In short, I can have the best and most robust security on my computer, and I can ensure my email address is never published on the web, but all of this is useless if a single person sends my email address to a compromised machine.

Email addresses can be personal

I may be in the minority here, but I maintain a large number of email addresses. Having my own domains means that I can set up separate email addresses for job applications, friends and family, work, web enquiries, and so on. Right now, off the top of my head, I can think of about twenty email addresses that I use regularly. Most are simply forwarders, but they allow me to categorise incoming emails efficiently.

The other thing this lets me do is control communication. If I am wary about giving a company or a person my email address, I’ll create a new one. If I start getting emails I don’t want, or if for some reason I don’t want them to contact me any more, I can delete the email address.

Now you can see the dilemma. If I’ve given a particular email address to one company and they broadcast it to other people in a group email, I lose control.

Easily Fixed

If you’re reading this blog, I’d be surprised if you didn’t know about BCC, but I’ll summarise just in case.

When sending an email, you can put recipients’ email addresses into the “To:” field, the “CC:” field, or the “BCC:” field. “To:” and “CC:” behave the same, but “CC:” indicates that the person is being given a “carbon copy” - a legacy name from the paper days.

“BCC:” stands for “blind carbon copy”. These people will still receive the email, but the email addresses in this section will not be included in the header. They will be kept private.

The problem of sending everyone’s email addresses out with the email is obviously easily fixed. Just put all the email addresses in the “BCC:” section. For emails amongst groups of friends and family, it’s often not a big deal, but in business it’s frankly unprofessional.

Design flaw

People still don’t know about BCC. I sometimes feel compelled to educate the sender of a group email about BCC and the usual response is surprise. They usually aren’t even aware of this function.
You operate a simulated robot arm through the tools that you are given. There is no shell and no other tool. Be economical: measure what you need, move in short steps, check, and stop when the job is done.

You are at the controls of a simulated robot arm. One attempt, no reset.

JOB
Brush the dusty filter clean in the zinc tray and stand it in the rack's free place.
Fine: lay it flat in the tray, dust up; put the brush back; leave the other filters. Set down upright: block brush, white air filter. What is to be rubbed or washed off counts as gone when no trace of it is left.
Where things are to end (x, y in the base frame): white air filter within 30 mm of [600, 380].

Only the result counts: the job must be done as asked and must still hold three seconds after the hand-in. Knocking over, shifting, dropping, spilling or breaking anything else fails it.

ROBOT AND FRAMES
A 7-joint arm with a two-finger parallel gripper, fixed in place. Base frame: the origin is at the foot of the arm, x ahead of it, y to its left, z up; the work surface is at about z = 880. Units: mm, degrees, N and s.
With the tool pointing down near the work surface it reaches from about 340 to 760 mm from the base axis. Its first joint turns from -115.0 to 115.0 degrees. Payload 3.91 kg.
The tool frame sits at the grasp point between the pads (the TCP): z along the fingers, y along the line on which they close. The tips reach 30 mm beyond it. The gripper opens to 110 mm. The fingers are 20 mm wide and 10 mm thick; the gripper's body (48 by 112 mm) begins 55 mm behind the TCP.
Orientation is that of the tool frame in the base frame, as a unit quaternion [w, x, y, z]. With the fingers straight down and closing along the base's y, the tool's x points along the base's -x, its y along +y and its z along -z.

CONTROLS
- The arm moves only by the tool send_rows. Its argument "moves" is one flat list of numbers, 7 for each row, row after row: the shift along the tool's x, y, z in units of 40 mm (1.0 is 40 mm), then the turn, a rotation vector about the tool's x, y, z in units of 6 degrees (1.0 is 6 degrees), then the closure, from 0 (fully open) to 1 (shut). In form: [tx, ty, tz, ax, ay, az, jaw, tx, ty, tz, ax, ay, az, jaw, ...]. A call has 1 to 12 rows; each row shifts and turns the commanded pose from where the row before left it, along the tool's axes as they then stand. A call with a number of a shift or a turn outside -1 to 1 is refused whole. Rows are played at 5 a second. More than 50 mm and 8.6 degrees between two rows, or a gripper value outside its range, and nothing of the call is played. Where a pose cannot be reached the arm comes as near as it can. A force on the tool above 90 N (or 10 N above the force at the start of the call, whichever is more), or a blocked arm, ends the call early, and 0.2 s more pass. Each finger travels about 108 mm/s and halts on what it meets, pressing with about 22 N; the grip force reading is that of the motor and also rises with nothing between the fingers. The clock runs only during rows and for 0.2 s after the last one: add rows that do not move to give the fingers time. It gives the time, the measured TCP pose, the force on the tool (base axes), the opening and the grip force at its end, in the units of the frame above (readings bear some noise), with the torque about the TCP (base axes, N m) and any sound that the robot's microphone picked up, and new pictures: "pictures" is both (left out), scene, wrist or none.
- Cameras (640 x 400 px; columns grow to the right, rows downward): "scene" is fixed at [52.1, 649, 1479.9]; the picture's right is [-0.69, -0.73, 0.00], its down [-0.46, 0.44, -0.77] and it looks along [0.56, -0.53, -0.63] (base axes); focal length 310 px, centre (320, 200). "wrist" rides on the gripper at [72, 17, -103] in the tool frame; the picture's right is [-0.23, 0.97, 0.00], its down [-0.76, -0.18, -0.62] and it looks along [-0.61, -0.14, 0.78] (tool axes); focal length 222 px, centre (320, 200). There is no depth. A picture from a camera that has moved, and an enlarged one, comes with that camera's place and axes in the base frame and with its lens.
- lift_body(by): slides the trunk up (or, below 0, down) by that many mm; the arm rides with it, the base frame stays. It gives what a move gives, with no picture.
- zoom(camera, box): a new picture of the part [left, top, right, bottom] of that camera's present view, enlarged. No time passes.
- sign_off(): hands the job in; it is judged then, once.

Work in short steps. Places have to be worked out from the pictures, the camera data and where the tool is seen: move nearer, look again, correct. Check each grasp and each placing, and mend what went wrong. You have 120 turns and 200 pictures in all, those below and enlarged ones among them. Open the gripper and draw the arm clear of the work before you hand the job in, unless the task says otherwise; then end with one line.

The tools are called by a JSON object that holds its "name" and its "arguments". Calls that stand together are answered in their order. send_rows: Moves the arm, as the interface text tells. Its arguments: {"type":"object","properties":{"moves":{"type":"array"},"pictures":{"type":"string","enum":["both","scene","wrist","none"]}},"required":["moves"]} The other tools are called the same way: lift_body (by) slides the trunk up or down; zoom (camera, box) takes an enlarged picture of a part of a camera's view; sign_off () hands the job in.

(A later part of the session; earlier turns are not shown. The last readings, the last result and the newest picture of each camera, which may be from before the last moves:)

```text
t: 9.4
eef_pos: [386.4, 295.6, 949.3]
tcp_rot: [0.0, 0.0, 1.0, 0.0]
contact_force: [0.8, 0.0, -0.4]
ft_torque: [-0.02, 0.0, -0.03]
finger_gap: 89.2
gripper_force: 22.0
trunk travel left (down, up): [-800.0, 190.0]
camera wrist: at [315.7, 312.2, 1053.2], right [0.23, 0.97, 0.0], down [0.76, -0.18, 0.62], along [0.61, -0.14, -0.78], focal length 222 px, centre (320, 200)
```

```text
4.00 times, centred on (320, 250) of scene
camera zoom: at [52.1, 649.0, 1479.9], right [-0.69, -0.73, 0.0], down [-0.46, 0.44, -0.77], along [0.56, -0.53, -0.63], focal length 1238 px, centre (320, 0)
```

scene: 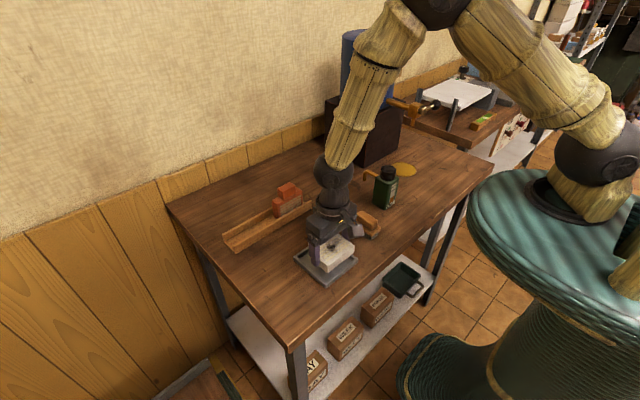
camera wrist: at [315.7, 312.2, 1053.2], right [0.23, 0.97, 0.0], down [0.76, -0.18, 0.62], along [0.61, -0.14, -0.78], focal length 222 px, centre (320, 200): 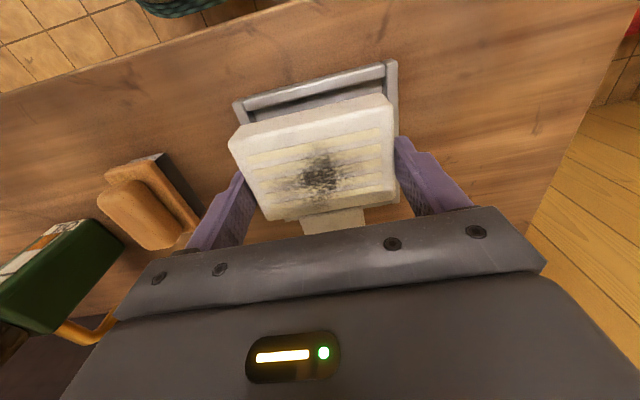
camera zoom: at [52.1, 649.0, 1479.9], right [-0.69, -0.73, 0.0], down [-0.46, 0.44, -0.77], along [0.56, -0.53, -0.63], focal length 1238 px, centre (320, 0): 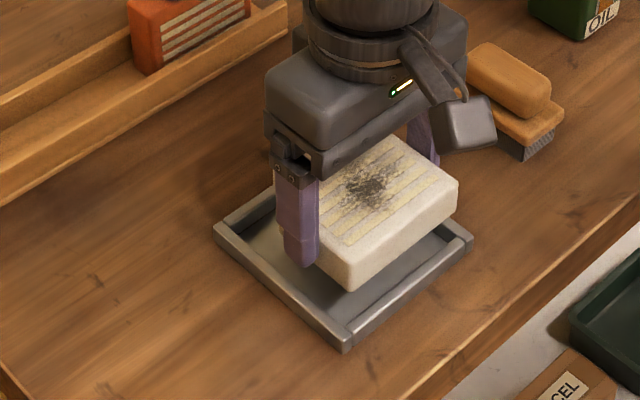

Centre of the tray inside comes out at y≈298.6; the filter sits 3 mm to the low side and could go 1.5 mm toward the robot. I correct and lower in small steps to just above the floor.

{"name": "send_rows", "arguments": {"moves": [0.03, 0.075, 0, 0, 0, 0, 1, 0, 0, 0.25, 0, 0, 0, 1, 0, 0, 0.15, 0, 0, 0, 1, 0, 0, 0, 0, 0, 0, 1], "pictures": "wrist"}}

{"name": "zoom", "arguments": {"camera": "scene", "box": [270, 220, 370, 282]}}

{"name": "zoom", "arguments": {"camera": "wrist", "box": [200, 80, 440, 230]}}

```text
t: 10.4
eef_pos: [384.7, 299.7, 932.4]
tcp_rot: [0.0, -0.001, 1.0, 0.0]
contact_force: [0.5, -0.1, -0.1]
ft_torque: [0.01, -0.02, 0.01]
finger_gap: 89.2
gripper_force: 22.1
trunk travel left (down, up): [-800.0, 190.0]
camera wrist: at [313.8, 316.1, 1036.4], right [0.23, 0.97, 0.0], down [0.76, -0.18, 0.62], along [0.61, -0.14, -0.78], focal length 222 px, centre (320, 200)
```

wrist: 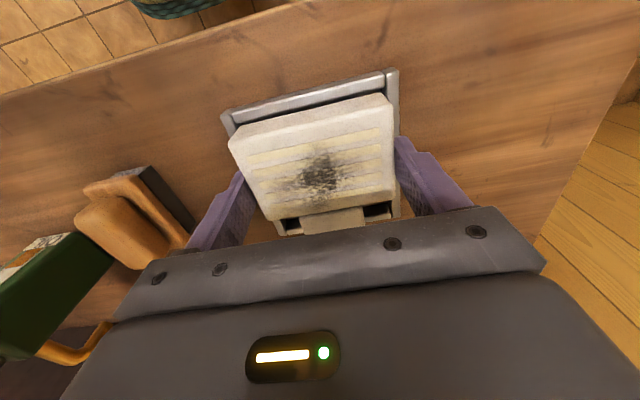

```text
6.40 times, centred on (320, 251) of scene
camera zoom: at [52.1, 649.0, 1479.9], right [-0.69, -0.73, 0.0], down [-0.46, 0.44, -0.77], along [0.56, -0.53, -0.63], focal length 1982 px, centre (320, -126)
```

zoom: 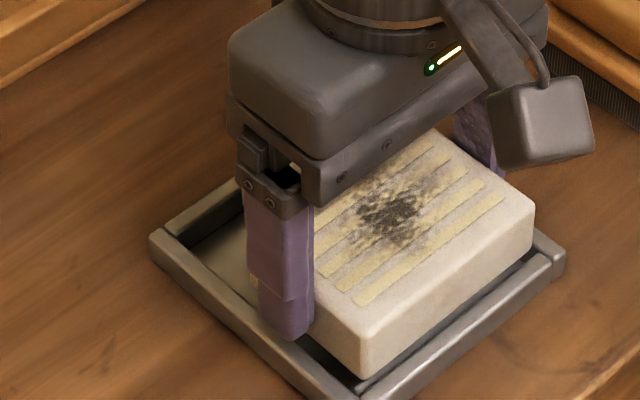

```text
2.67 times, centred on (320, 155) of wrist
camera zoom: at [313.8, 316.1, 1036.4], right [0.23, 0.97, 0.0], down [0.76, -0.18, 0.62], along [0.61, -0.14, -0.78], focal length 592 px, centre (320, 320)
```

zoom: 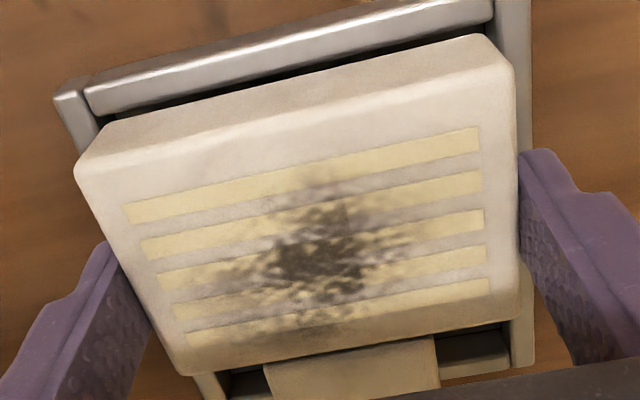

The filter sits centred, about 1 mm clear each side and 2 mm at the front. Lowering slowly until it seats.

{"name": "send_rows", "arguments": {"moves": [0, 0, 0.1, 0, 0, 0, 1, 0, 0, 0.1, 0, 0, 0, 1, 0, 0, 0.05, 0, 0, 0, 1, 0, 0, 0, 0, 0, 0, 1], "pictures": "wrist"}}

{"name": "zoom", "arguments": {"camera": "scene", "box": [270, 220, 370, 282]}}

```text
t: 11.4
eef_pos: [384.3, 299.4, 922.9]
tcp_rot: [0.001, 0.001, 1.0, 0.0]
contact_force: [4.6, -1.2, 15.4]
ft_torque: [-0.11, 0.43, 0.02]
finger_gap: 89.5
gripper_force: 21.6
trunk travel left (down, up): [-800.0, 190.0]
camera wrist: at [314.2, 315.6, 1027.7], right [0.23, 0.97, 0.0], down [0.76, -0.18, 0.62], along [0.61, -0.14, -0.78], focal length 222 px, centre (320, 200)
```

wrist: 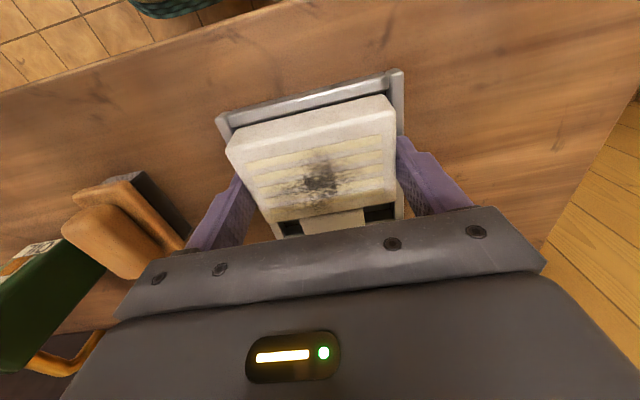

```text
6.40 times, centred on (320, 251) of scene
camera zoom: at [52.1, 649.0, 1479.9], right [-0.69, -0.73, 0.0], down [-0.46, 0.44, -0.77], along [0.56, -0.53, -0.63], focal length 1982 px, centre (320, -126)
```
I think the problem is deeper than just a lack of education. There are fundamental design flaws here. Now, email is old - Wikipedia claims that it’s been around since about 1965. So I’m not going to suggest any fundamental technical changes. Such changes would be infeasible in a system that a) works, and b) is older than the Internet.

A significant part of the problem is that it’s called “BCC”. What the hell does that mean to the average person? Even expanding it to “blind carbon copy” doesn’t really help - it doesn’t describe its behaviour.

“Carbon copy” is relatively easy to understand. It’s at least reasonably clear that the people in this section will be getting a “copy” of the email - it’s not directly addressed to them, but they’ll see it anyway. But what does “blind” mean? That it will be invisible? It’ll be transmitted in Braille? People won’t know what BCC does until they’re told.

The other problem I can see is that “BCC:” isn’t presented as a default field in many email clients. The main email clients I use are Outlook and Gmail. In both cases, “BCC:” must be explicitly turned on.

Solutions

  1. Change the name.
    “BCC” doesn’t mean anything - even when it’s expanded to “blind carbon copy” it doesn’t mean anything.
    Obviously, this change can’t be fundamental, but it can be cosmetic. If an email client changed “BCC:” to “Discreetly To:” or something similar, it might help with people’s understanding.
  2. Change the behaviour.
    In an office environment, group emails to external domains should, by default, include everyone in the “BCC:” field rather than the “To:” field. If that’s too extreme, it should prompt the user, suggesting that perhaps they don’t want to share the list of email addresses with all the recipients. At the very least, hiding email addresses from the other recipients should be a very visible option.

In the meantime? Teach your staff about BCC. Make sure they use it when it’s appropriate.